I can only applaud this really. Arms already have it, so why not fury as well? It’ll take some work of course, so that we don’t end up with two trees that are carbon copies of eachother, merely with different names, but it would make furying a lot more interesting in the long run. There’s a limit to how much of that you can introduce of course, especially when your staple abilities are on short cooldowns. But then, it’s not unthinkable that Blizzard would consider revamping the fury “rotation” entirely.

Conclusion time?

The above points are, as I see it, some of the main ones touched upon by the Q&A. You’ll note that I haven’t touched upon the PvP bits, however small in number they were. I will leave that to the people more experienced in this area to comment on.

So the main question is: Did the Q&A address the most pressing concerns of the warrior community? Well, it addressed some things in a very general way, but without really giving us any hard information on anything. Basically, they have given us glimpses of their views of the warrior class, but in such a fashion that they really can’t be pinned up on anything. Partially, we can put the blame for that behaviour on the past, where cries of  “but a blue poster recently said that X and Y were being changed to Z and P, and that we’d be boosted” was a common occurrence on the forums in the wake of blue post. So naturally, Blizzard aren’t going to say anything that could get them into sticky places. Of course, that also removes any trace of usable or specific information that the community might want.

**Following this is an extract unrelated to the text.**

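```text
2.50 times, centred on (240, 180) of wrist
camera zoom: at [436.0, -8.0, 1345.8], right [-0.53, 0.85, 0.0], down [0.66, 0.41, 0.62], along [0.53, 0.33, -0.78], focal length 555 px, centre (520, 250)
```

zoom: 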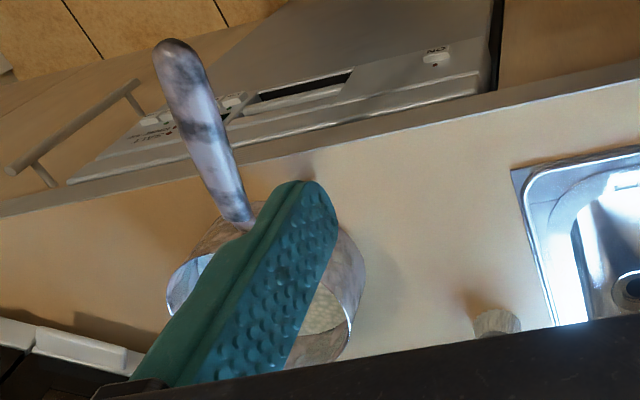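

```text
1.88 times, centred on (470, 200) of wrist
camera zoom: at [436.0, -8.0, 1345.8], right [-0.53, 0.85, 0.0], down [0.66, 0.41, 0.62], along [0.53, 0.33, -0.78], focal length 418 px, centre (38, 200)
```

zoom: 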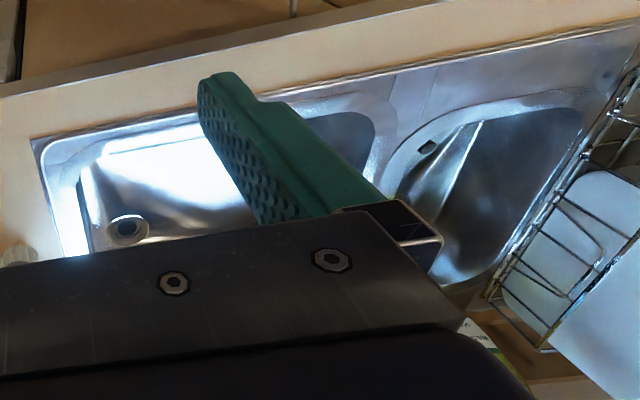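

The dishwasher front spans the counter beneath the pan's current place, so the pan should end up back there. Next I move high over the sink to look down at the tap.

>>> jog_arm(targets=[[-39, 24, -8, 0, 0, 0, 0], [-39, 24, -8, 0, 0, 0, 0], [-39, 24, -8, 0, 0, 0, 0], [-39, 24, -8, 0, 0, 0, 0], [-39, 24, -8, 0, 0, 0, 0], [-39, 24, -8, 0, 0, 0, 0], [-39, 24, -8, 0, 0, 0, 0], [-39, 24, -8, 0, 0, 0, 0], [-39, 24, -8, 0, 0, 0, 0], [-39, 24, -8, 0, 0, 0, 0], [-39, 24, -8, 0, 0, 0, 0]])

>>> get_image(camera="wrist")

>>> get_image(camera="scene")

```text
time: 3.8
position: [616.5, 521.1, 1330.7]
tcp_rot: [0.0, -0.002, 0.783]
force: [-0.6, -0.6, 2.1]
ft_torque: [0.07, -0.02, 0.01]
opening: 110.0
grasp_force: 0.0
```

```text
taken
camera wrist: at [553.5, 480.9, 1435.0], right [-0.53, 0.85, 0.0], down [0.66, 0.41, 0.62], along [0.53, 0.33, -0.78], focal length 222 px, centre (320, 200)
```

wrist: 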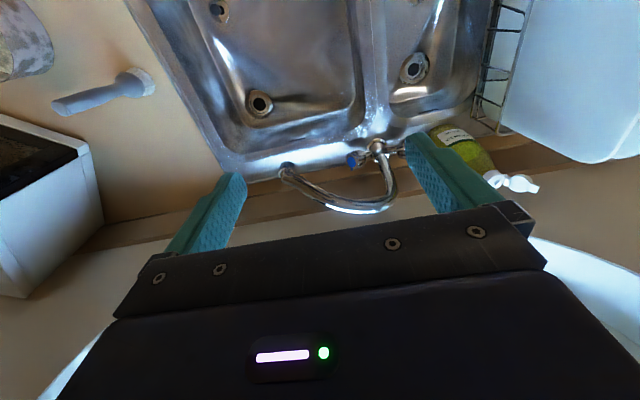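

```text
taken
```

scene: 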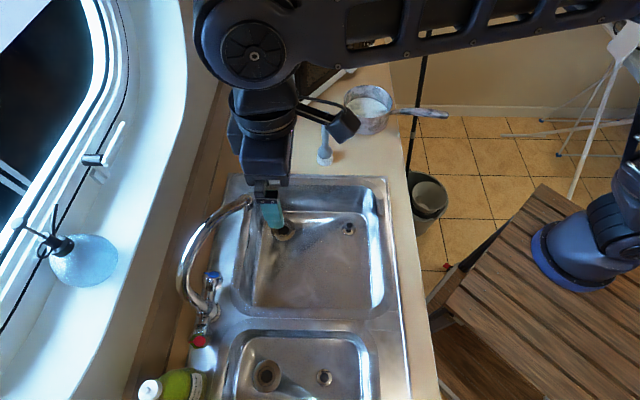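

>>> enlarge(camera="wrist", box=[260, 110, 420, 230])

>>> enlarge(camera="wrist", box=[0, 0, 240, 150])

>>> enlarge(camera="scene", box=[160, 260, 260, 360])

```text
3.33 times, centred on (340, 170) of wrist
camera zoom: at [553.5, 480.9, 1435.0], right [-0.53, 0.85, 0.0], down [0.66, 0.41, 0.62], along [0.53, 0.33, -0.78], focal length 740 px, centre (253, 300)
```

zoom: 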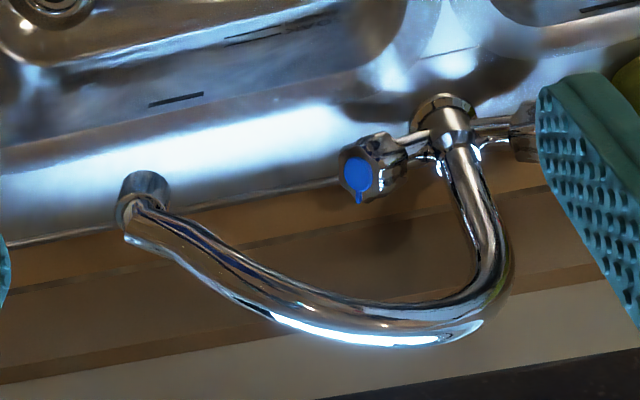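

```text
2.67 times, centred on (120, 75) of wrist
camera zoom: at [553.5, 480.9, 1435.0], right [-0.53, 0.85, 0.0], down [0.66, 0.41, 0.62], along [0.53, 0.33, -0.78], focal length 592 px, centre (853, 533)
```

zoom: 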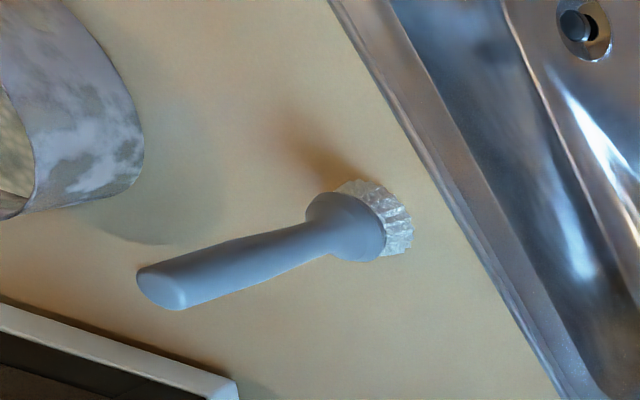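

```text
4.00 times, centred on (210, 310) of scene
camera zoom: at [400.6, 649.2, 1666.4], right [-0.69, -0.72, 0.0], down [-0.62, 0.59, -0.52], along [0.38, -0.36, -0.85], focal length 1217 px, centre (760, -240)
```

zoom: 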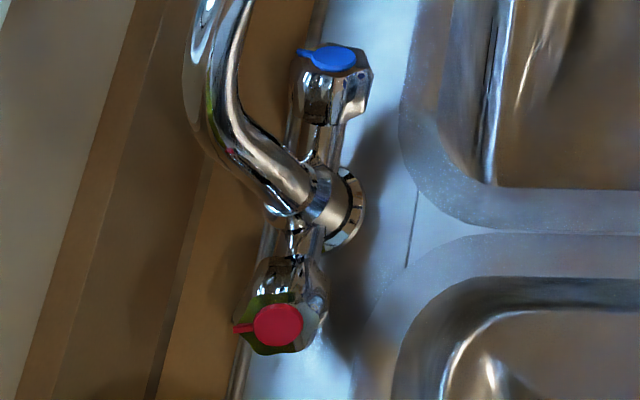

Despite the lack of hard info, Blizzard gave us a lot of glimpses at the future of the warrior, and I for one liked bits of what I heard. The rage mechanic is dated and does need its engine checked. It’s not broken, but it could need a good upgrading. The arms and fury trees will get an overhaul, which is long overdue by now. They didn’t promise when, and I for one don’t think it’ll be before the next expansion, but it’s coming.

Where will we be in a year? Who knows. All I can say is: the warriors will endure as they always have…there will still be a place for the unyielding tank, the cool master of arms and the raging berserker.